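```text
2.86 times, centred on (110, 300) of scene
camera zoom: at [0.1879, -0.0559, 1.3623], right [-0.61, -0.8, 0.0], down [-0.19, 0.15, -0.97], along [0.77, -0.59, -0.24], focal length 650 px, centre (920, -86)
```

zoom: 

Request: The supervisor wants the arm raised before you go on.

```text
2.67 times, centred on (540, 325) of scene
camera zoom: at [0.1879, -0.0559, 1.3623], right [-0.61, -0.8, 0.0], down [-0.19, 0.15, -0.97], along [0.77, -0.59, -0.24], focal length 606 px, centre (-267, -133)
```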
* * *
- **TASK DESCRIPTION**:
Print from the line containing "Request: The supervisor" to the last line above, exactly as written.

- **RESULT FOR THIS EXERCISE**:
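Request: The supervisor wants the arm raised before you go on.

```text
2.67 times, centred on (540, 325) of scene
camera zoom: at [0.1879, -0.0559, 1.3623], right [-0.61, -0.8, 0.0], down [-0.19, 0.15, -0.97], along [0.77, -0.59, -0.24], focal length 606 px, centre (-267, -133)
```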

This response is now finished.